Document section start

6.6 Restricted Securities. Each Lender understands that the Securities are characterized as “restricted securities” under the federal securities laws inasmuch as they are being acquired from the Borrower in a transaction not involving a public offering and that under such laws and applicable regulations such securities may not be resold except through a valid registration statement or pursuant to a valid exemption from the registration requirements under the Securities Act and applicable state securities laws. Each Lender represents that he or it is familiar with Rule 144 of the Securities Act, and understands the resale limitations imposed thereby and by the Securities Act and applicable state securities laws.
6.7 Further Limitations on Disposition. Without in any way limiting the representations and warranties set forth above, each Lender further agrees not to make any disposition of all or any portion of the Securities unless and until the transferee has agreed in writing for the benefit of the Borrower to be bound by this Section 6 and:
5
(a) There is then in effect a registration statement under the Securities Act covering such proposed disposition and such disposition is made in accordance with such registration statement; or
(b) (i) Lender has notified the Borrower of the proposed disposition and has furnished the Borrower with a detailed statement of the circumstances surrounding the proposed disposition and (ii) if reasonably requested by the Borrower, Lender shall have furnished the Borrower with an opinion of counsel, reasonably satisfactory to the Borrower, that such disposition will not require registration of such shares under the Securities Act.
(c) All transferees agree in writing to be subject to the terms hereof, and any other agreements to which such Securities may be subject, to the same extent as if they were Lenders hereunder.
6.8 Legends. It is understood that the certificates evidencing the Securities, or any other securities issued in respect of the Securities upon any stock split, stock dividend, recapitalization, merger, consolidation, conversion, exercise or similar event, shall bear the legends required by applicable law as well as such agreements to which such Securities may be subject, including, without limitation, legends relating to restrictions on transfer under federal and state securities laws and legends required under applicable state securities laws, as well as the following legend:
“THESE SECURITIES HAVE NOT BEEN REGISTERED UNDER THE SECURITIES ACT OF 1933, AS AMENDED (THE “SECURITIES ACT”), OR REGISTERED UNDER ANY STATE SECURITIES LAWS. THEY MAY NOT BE SOLD, OFFERED FOR SALE, PLEDGED, HYPOTHECATED, OR OTHERWISE TRANSFERRED EXCEPT PURSUANT TO (A) AN EFFECTIVE REGISTRATION STATEMENT UNDER THE SECURITIES ACT OF 1933, AS AMENDED, (B) AN OPINION OF COUNSEL SATISFACTORY TO THE BORROWER THAT REGISTRATION IS NOT REQUIRED UNDER THE SECURITIES ACT, OR (C) AN EXEMPTION FROM REGISTRATION UNDER THE SECURITIES ACT PROVIDED BY RULE 144 THEREUNDER (IF AVAILABLE), IN EACH OF CASES (A) THROUGH (C) IN ACCORDANCE WITH ANY APPLICABLE STATE SECURITIES LAWS OF ANY STATE OF THE UNITED STATES.”

Document section end
Data start

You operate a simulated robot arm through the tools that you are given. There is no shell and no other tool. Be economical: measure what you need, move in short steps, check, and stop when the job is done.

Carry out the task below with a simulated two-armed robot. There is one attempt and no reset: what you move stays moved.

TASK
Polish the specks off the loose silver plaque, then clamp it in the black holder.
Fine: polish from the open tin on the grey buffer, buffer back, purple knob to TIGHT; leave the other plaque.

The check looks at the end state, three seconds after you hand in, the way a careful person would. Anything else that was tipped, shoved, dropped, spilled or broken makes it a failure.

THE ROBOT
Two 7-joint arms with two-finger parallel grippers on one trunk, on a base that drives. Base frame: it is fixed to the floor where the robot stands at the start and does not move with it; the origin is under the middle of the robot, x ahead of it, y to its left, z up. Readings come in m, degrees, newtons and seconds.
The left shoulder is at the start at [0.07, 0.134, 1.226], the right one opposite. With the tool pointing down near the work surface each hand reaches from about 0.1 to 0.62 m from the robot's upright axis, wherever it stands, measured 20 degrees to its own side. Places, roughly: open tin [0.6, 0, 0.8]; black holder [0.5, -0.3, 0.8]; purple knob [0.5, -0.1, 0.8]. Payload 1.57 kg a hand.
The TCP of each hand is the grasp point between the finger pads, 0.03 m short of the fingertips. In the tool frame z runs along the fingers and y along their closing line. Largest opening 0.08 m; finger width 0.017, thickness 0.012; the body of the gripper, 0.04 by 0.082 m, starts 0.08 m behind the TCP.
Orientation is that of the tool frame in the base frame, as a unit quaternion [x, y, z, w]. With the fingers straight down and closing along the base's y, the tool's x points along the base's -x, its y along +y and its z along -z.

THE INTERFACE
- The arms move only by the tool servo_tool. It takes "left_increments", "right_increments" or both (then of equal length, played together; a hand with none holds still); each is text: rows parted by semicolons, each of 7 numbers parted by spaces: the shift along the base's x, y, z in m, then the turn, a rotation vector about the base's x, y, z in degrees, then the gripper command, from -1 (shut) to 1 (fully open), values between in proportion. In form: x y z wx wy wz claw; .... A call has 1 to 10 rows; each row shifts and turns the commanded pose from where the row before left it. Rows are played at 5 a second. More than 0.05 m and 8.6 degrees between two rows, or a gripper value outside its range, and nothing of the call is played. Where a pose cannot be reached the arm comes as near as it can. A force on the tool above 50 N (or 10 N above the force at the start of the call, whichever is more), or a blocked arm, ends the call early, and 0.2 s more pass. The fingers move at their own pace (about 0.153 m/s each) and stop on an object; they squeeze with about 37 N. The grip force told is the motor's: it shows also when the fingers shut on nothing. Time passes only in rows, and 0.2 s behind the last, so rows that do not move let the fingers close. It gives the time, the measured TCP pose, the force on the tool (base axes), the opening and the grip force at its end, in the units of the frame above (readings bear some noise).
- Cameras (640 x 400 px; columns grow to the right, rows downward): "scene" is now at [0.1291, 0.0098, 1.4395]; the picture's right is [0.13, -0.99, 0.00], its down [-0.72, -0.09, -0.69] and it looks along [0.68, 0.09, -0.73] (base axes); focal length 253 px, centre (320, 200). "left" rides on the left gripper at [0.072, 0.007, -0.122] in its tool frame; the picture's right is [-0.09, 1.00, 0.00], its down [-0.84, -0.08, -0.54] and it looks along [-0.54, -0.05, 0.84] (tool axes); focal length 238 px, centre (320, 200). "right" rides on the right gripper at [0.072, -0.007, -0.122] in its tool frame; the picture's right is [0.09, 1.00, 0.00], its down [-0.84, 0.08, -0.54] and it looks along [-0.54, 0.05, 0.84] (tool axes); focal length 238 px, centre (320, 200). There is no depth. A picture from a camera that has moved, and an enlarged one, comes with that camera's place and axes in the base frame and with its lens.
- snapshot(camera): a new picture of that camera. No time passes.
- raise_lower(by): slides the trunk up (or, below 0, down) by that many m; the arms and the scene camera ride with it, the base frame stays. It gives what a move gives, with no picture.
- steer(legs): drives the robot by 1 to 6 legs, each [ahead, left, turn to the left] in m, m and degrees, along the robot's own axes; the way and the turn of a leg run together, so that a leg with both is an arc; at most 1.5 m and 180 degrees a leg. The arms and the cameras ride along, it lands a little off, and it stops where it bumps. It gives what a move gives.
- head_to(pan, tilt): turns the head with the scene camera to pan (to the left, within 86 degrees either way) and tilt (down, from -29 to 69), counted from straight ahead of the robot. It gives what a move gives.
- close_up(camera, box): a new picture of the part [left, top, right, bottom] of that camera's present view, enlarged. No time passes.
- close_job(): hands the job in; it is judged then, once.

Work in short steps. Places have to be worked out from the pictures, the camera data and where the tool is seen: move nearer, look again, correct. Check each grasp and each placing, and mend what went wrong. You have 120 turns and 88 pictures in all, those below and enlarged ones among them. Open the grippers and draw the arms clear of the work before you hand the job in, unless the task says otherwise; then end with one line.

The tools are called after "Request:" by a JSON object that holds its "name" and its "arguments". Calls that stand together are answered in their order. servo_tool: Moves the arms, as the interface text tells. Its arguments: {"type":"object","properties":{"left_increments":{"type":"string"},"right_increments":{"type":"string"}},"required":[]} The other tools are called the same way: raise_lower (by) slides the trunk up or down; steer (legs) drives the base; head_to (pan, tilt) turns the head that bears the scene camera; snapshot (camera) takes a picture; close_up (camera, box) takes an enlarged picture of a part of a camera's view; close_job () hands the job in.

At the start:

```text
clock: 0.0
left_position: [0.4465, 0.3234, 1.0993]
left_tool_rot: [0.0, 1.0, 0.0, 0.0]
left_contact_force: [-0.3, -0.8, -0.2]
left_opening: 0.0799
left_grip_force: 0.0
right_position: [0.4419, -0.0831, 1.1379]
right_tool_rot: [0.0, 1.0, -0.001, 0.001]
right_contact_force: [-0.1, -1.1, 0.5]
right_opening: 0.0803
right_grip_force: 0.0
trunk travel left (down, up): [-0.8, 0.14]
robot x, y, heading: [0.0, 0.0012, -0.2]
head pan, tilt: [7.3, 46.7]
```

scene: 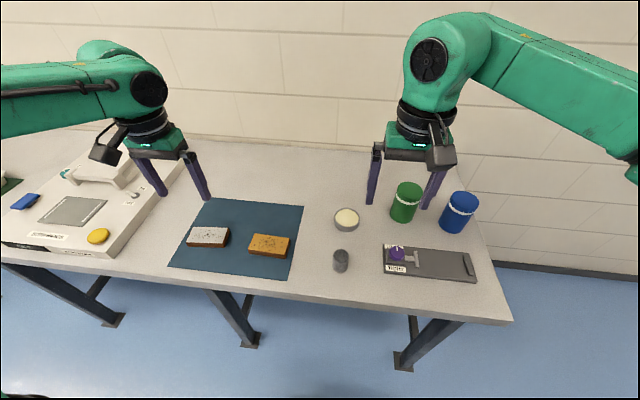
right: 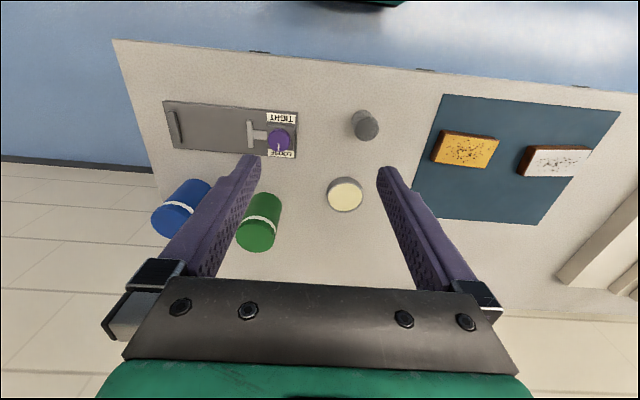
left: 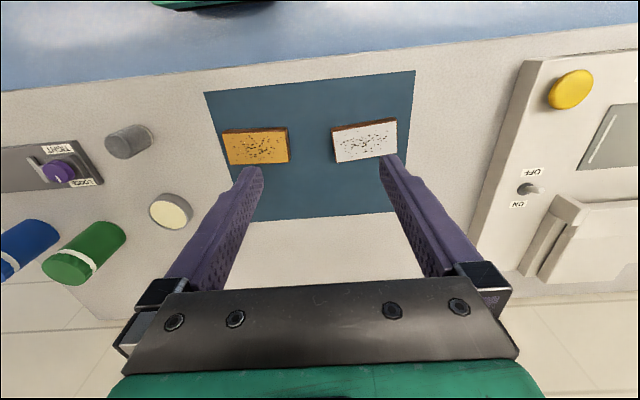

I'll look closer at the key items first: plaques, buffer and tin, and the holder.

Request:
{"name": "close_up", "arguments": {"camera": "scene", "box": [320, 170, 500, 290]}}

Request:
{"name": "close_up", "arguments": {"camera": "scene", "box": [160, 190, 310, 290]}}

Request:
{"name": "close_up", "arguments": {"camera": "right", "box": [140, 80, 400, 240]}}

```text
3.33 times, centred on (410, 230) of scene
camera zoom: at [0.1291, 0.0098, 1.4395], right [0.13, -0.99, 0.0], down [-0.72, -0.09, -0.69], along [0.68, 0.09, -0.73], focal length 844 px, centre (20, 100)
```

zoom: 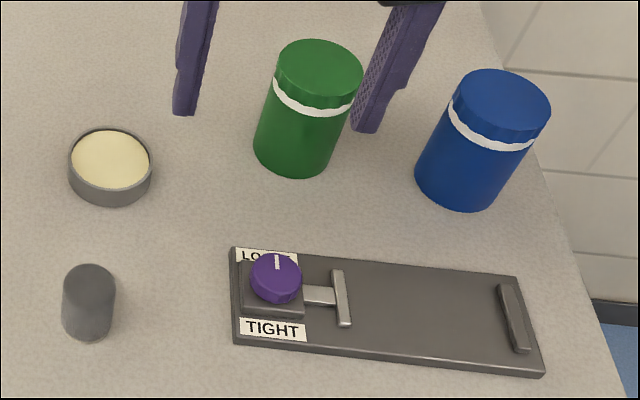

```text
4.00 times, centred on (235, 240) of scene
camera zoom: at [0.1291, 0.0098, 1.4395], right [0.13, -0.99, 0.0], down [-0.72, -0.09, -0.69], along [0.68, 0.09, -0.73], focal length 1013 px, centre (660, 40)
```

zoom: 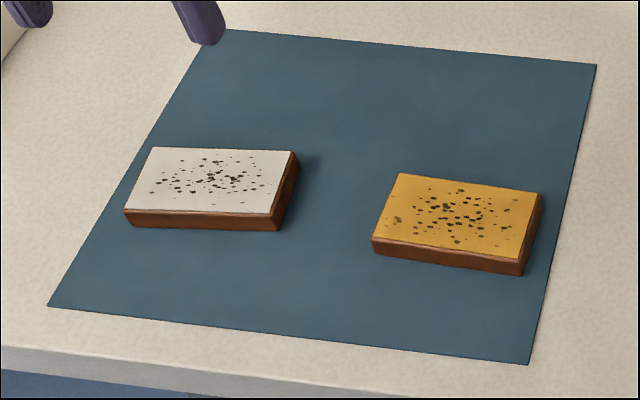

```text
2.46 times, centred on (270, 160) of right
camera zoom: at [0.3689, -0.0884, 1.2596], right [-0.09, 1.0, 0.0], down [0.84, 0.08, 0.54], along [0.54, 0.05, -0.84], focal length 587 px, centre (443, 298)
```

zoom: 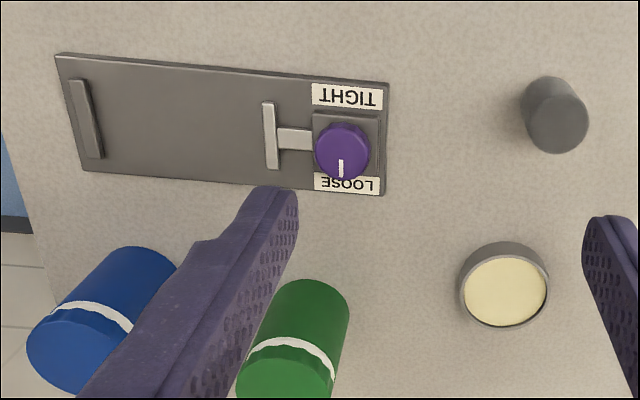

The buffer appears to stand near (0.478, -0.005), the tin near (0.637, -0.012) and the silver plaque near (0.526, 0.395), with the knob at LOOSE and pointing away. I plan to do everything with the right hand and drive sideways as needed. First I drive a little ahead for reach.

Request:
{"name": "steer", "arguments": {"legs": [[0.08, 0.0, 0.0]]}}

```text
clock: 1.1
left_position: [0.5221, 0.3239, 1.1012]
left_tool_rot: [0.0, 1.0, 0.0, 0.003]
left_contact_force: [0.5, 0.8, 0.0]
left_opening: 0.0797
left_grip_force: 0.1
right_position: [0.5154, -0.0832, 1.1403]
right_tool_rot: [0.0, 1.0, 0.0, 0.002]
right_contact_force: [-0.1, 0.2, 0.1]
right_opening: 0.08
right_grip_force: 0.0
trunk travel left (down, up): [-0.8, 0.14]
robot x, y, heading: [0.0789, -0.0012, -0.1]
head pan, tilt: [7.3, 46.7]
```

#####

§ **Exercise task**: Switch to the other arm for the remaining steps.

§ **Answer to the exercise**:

Data end

§ **Exercise task**: Transcribe the document section beginning at "6.6 Restricted Securities.". Stop after "by the Securities Act and applicable state securities laws.".

§ **Answer to the exercise**:
6.6 Restricted Securities. Each Lender understands that the Securities are characterized as “restricted securities” under the federal securities laws inasmuch as they are being acquired from the Borrower in a transaction not involving a public offering and that under such laws and applicable regulations such securities may not be resold except through a valid registration statement or pursuant to a valid exemption from the registration requirements under the Securities Act and applicable state securities laws. Each Lender represents that he or it is familiar with Rule 144 of the Securities Act, and understands the resale limitations imposed thereby and by the Securities Act and applicable state securities laws.